Abonnés

Nous sommes éternels

Pierrette Fleutiaux





  • Poche: 943 pages
  • Editeur : Gallimard (2 octobre 1992)
  • Collection : Folio
  • Langue : Français
  • ISBN-10: 2070385485
  • ISBN-13: 978-2070385485











C’est une tâche ardue que de synthétiser sans trahir un récit-fleuve. Le petit ruisseau qui en résulte n’est qu’un pâle reflet de la complexité ressentie.
Ce sont  longues confidences que la narratrice livre à une rédactrice virtuelle, qui devient la détentrice de lourds secrets de famille, lentement distillés au fil des pages.

L’histoire commence avec les premiers souvenirs d’Estelle, lorsque sa conscience s’est éveillée, à la naissance de Dan.Ces deux-là, ce couple indissociable, se sont construits sur des fondations mouvantes,, les briques qui forment l’édifice sont scellées avec un ciment fragile, nourri par l’imagination fertile de l’enfance : des bribes de phrases, de simples mots, les courtes scènes d’un décor incompris sont le terreau d’une histoire phantasmée. 

Le discours offre peu de répit au lecteur : la logorrhée imprime son rythme au récit, reflet d’un délire exutoire et cathartique. Point d’ennui cependant, la magie opère et l’on est embarqué sans résistance. Les révélations finales constituent le point d’orgue qui d’une construction lente, peu à peu annoncée, révélée à petites touches. C’est un tour de force que de réussir à garder captive l’attention du lecteur sur un si long monologue. L’écriture et la puissance du personnage narrateur en sont la source.
L’auteur a une façon de dire les choses sans les dire tout en les disant : c’est ainsi qu’Estelle qui passe un an à New-York sans être capable d’en parler, sans avoir vu tout ce que l’on peut y voir, permet quand même au lecteur de visiter la ville. Et il en est ainsi de l’histoire, c’est sans fracas, à petites touches que des événements dramatiques et fondateurs sont amenés.

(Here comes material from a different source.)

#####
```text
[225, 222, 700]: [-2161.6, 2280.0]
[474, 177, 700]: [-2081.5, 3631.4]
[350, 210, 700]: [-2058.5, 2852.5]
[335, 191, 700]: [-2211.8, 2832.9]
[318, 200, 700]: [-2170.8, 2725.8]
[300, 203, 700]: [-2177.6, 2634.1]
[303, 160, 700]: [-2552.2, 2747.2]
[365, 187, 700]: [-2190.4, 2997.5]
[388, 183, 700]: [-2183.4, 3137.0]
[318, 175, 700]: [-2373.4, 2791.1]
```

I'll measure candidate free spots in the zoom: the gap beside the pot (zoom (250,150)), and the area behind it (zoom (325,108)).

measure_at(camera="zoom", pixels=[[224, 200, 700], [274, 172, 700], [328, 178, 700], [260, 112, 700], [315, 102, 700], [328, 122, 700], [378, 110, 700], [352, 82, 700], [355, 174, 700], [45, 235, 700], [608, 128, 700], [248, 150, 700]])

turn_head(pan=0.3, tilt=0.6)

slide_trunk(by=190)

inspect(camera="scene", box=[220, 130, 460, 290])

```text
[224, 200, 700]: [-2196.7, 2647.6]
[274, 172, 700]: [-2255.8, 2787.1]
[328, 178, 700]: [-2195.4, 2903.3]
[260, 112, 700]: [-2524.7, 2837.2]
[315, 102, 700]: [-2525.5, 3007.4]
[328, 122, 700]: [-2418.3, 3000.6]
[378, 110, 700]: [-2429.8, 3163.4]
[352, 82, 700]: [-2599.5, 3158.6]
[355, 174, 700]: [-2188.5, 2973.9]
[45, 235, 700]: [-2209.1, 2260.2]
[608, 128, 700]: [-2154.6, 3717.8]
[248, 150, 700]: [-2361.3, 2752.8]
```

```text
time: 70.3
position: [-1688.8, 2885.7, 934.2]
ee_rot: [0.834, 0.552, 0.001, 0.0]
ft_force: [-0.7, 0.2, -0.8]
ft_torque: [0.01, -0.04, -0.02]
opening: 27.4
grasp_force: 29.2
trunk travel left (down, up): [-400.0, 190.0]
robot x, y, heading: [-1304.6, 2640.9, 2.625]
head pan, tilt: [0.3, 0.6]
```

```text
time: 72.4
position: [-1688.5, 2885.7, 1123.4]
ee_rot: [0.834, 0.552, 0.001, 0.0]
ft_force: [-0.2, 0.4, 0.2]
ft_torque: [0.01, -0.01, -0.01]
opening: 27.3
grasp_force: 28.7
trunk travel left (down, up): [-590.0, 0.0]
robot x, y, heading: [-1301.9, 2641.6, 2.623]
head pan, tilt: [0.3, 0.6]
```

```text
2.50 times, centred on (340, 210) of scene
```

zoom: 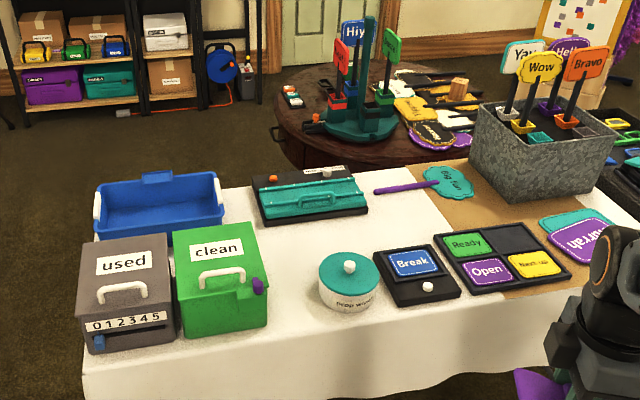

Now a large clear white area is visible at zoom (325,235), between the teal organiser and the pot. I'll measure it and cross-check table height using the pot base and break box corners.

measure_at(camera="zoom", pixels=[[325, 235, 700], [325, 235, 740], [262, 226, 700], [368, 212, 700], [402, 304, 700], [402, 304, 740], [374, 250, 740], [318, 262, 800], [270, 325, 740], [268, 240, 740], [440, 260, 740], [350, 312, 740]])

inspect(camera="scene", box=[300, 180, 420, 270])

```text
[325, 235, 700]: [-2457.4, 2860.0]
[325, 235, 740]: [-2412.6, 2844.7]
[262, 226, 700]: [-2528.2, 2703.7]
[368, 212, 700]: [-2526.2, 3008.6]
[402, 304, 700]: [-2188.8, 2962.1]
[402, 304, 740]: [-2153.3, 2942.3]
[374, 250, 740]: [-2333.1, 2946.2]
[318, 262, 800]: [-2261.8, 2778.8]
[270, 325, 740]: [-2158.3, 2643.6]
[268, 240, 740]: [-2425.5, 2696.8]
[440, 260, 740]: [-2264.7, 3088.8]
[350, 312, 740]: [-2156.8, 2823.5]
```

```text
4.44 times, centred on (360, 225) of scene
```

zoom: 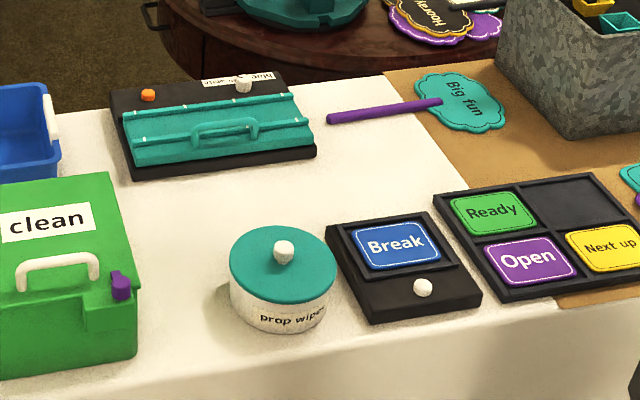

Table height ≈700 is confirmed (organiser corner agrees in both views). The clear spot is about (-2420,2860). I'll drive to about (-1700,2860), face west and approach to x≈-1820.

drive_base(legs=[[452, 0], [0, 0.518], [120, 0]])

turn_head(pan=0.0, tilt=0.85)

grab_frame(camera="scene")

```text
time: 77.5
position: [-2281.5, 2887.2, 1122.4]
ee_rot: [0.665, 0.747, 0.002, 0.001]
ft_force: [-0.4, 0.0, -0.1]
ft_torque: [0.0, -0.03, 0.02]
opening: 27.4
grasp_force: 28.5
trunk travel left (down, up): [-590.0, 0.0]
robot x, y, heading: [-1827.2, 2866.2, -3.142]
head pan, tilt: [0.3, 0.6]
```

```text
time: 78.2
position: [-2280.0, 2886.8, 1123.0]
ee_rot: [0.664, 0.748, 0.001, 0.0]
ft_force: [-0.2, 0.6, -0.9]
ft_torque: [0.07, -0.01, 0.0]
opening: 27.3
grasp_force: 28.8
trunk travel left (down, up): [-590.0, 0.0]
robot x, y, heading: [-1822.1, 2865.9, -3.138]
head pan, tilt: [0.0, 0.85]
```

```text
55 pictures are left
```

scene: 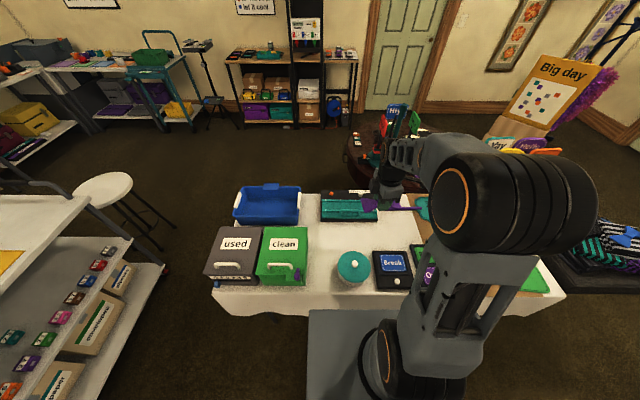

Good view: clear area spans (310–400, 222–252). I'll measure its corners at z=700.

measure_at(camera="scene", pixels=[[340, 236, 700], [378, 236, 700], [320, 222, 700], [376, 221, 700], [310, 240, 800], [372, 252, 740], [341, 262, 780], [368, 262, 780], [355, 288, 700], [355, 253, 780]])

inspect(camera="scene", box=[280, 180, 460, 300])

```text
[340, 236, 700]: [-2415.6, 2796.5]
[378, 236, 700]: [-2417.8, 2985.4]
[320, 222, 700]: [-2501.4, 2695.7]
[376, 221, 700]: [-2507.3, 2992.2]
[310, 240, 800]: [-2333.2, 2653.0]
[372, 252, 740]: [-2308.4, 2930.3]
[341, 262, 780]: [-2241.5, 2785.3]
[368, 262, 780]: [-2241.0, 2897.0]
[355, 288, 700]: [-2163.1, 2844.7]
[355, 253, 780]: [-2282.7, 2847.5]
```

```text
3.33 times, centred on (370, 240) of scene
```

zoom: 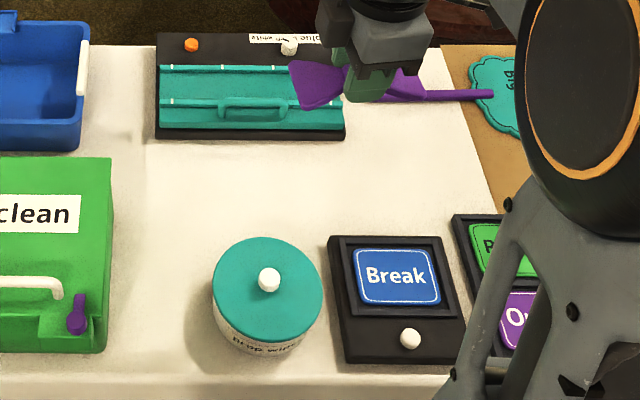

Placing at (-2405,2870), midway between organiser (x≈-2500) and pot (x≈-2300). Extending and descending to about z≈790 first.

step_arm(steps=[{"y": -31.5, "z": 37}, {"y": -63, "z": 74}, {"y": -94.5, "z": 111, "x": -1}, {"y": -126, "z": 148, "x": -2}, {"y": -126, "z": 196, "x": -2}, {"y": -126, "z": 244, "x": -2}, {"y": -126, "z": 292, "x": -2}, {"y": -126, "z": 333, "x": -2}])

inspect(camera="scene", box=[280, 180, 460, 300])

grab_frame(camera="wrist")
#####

C’est avant tout une histoire d’amours, qui se rient des tabous, mais s’enferment dans des silences mortifères. L’écriture est le support de la résilience, quand les révélations viennent altérer le sens d’une vie construite sur des mensonges. 

Autant dire que ce roman comptera parmi les livres qui marquent : on ne sort pas indemne d’un tel récit.

Challenge Babelio Pavés 2015-2016




Le malade peut à peine parler mais la voix de la maladie est triomphante, elle étale avec une impudeur effroyable ses enflures et ses crevasses, de lionnes mendiants de Bosch sont pitoyables, mais grossis par la loupe, les hommes disparaissent. il ne reste plus que la maladie, la radieuse, exubérante maladie.

*

Attirer le regard.
L'expression est si banale, mais si l'on pense que le regard attiré a sa source dans des yeux, que ces yeux sont comme des lacs dans une tête, que la tête elle-même est comme un sommet sur un corps, que ce corps d'où s'élance le regard peut se mouvoir, prendre des trajectoires, on comprendra la force que peut révéler cette attraction exercée sur les regards : une force à déplacer les montagnes.

*

Alors je me demande lequel, de l'avenir ou du passé, influe l'un sur l'autre, si le temps n'est pas plutôt une immense étendue plate couverte de fils se rejoignant en tous sens, si tous ceux qui veulent chercher une histoire ne font pas que s'y empêtrer, tirant au hasard dans leurs mouvements une figure toute aussi bien qu'une autre.